The Post buries its Iraq report, though it contains some courageous reporting from "special correspondent" Muhanned Saif Aldin in Balad, where Shiite militiamen, with the apparent help of the Iraqi army, have been massacring Sunnis. Here's the quote that tells you what you need to know: "U.S. soldiers asked the Balad officials whether they wanted help, [a military spokesman] said, but the officials declined the offer. The Iraqi government made no request for assistance, he said."

In news that isn't bloodshed and mayhem, the Detroit Tigers evened the World Series at a game apiece, Wal-Mart is having major trouble getting a banking license, 48 U.S. House seats are now considered up for grabs, and Barack Obama said on NBC's Meet the Press that he's thinking about running for president.

USAT has a front-page piece that is a fresh angle on bad news for Republicans: On top of the U.S. Senate and House, they might also fall behind Democrats in the number of states where they hold the governor's office and both legislative chambers. Holding such power allows a party to gerrymander districts to its liking and groom future candidates for higher office.
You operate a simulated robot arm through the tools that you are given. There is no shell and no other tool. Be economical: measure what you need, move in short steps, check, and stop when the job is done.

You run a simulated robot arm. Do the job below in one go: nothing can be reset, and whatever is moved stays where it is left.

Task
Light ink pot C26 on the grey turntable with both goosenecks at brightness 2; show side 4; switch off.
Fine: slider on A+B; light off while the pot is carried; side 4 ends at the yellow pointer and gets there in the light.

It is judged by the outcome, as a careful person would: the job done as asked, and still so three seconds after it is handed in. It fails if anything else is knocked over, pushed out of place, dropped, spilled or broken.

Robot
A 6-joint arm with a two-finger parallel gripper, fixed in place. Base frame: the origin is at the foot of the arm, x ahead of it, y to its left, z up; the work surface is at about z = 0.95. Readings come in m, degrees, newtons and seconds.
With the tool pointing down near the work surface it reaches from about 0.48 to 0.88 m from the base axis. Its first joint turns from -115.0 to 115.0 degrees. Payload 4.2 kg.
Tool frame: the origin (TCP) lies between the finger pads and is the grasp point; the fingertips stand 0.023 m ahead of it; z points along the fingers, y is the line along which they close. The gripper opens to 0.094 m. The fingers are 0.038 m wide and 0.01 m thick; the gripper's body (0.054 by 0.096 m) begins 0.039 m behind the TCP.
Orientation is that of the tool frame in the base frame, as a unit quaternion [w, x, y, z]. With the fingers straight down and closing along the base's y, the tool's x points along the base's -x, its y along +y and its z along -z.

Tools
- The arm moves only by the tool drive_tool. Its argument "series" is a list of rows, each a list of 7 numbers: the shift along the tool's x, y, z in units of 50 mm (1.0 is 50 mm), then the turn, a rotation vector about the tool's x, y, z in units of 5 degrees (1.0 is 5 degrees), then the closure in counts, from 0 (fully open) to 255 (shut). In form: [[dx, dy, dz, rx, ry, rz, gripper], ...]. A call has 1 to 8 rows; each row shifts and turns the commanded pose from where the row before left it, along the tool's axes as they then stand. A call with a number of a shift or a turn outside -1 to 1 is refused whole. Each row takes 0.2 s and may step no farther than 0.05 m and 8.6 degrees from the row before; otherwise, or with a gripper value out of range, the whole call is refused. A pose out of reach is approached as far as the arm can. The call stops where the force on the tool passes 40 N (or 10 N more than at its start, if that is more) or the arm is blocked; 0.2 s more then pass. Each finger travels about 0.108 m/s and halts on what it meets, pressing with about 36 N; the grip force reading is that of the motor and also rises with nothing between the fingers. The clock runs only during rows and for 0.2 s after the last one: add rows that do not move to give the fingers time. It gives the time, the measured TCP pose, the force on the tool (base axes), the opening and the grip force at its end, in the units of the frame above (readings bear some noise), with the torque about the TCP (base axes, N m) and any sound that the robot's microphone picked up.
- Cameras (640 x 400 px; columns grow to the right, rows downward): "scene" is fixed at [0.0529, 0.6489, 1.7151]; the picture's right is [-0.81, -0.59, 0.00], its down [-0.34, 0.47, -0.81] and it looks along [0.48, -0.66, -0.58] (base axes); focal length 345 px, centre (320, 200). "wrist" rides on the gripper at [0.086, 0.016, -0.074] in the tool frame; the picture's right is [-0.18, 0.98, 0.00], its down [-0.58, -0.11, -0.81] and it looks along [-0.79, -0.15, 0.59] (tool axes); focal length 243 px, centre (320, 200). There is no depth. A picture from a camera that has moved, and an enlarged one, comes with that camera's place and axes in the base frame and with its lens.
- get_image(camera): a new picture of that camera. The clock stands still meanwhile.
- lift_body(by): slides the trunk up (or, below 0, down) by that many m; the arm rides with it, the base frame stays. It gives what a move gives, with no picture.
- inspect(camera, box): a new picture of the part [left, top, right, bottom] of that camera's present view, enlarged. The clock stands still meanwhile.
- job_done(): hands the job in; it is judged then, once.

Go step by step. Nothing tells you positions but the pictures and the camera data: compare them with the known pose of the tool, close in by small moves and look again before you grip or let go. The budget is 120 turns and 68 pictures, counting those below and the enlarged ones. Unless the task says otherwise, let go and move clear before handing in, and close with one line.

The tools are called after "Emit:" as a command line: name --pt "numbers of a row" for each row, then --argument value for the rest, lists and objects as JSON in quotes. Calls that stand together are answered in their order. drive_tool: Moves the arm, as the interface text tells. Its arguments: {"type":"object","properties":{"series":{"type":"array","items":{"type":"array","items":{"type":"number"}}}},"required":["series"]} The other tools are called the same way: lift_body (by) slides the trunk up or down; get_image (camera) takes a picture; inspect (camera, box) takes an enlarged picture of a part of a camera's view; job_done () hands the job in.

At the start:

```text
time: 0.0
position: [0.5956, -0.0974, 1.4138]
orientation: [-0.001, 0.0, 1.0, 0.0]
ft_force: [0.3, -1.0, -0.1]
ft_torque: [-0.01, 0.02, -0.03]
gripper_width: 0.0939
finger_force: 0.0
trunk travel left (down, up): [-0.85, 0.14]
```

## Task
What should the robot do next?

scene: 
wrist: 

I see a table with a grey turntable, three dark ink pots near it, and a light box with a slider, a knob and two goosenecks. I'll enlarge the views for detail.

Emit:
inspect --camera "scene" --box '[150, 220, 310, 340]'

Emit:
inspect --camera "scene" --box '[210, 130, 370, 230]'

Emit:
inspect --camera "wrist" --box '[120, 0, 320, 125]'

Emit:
This USA Today graph says that 47 percent of Iraqis think that the country is going in the "right direction." That's a big chunk higher than the number of Americans who think their own country is heading in the right direction. TPthought that either Iraqis had lost their minds or that the pollsters didn't speak Arabic until we spotted the qualifier underneath the graph: "Note: 93% of Sunni Arabs say the country is going in the wrong direction."